● What to work on: Copy nothing but the text: reproduce each line of the listing exactly and leave the pictures out.
**** Data provided
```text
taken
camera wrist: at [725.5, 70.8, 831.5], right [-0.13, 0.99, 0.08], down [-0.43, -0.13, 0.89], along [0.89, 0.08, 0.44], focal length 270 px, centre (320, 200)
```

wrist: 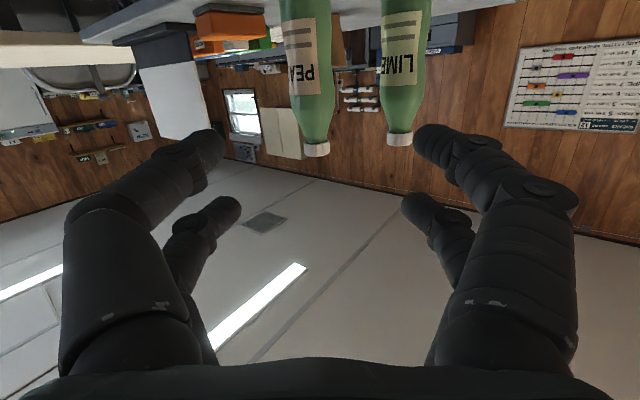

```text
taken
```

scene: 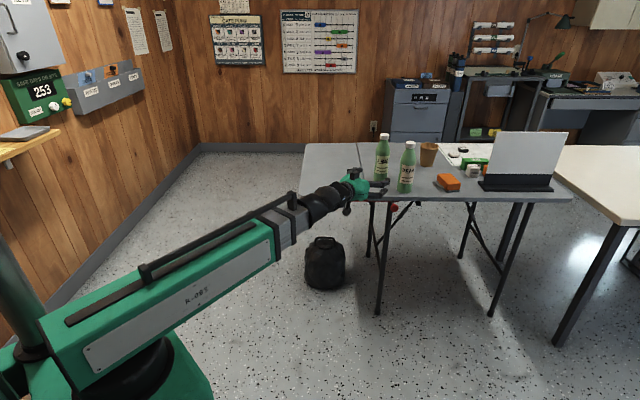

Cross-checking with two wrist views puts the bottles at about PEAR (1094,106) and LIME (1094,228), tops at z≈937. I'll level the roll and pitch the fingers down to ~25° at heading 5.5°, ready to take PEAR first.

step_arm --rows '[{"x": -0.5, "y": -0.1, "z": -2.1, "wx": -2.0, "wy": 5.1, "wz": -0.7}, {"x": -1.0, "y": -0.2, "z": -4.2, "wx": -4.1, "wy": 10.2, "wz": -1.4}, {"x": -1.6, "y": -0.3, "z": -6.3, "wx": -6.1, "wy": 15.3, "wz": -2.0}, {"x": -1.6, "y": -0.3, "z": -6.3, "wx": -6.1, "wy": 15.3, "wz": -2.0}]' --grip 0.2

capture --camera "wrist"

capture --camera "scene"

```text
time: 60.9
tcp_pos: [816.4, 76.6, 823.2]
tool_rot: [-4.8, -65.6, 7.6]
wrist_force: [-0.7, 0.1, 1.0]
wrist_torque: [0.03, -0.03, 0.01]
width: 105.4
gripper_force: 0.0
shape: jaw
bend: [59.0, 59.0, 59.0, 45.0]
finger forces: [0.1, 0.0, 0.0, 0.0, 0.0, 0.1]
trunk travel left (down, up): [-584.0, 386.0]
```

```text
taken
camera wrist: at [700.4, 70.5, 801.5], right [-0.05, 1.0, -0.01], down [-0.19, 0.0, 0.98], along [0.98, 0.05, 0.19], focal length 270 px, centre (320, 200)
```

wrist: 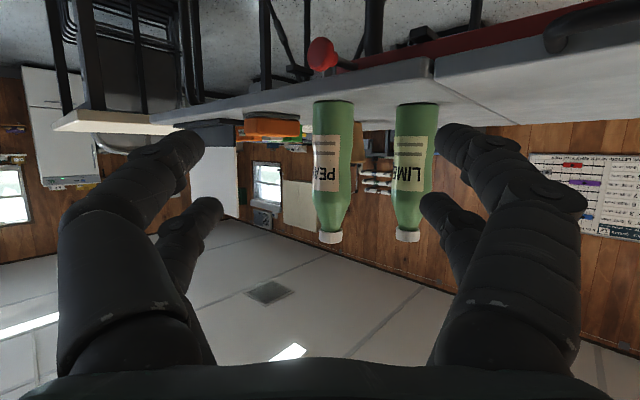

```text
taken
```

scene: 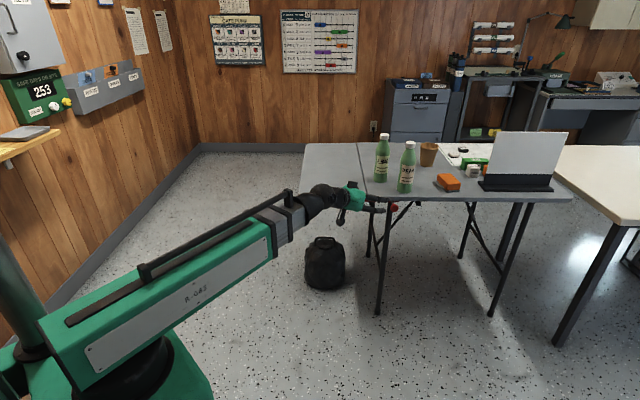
********
● Answer to this task:
```text
taken
camera wrist: at [725.5, 70.8, 831.5], right [-0.13, 0.99, 0.08], down [-0.43, -0.13, 0.89], along [0.89, 0.08, 0.44], focal length 270 px, centre (320, 200)
```

wrist: 

```text
taken
```

scene: 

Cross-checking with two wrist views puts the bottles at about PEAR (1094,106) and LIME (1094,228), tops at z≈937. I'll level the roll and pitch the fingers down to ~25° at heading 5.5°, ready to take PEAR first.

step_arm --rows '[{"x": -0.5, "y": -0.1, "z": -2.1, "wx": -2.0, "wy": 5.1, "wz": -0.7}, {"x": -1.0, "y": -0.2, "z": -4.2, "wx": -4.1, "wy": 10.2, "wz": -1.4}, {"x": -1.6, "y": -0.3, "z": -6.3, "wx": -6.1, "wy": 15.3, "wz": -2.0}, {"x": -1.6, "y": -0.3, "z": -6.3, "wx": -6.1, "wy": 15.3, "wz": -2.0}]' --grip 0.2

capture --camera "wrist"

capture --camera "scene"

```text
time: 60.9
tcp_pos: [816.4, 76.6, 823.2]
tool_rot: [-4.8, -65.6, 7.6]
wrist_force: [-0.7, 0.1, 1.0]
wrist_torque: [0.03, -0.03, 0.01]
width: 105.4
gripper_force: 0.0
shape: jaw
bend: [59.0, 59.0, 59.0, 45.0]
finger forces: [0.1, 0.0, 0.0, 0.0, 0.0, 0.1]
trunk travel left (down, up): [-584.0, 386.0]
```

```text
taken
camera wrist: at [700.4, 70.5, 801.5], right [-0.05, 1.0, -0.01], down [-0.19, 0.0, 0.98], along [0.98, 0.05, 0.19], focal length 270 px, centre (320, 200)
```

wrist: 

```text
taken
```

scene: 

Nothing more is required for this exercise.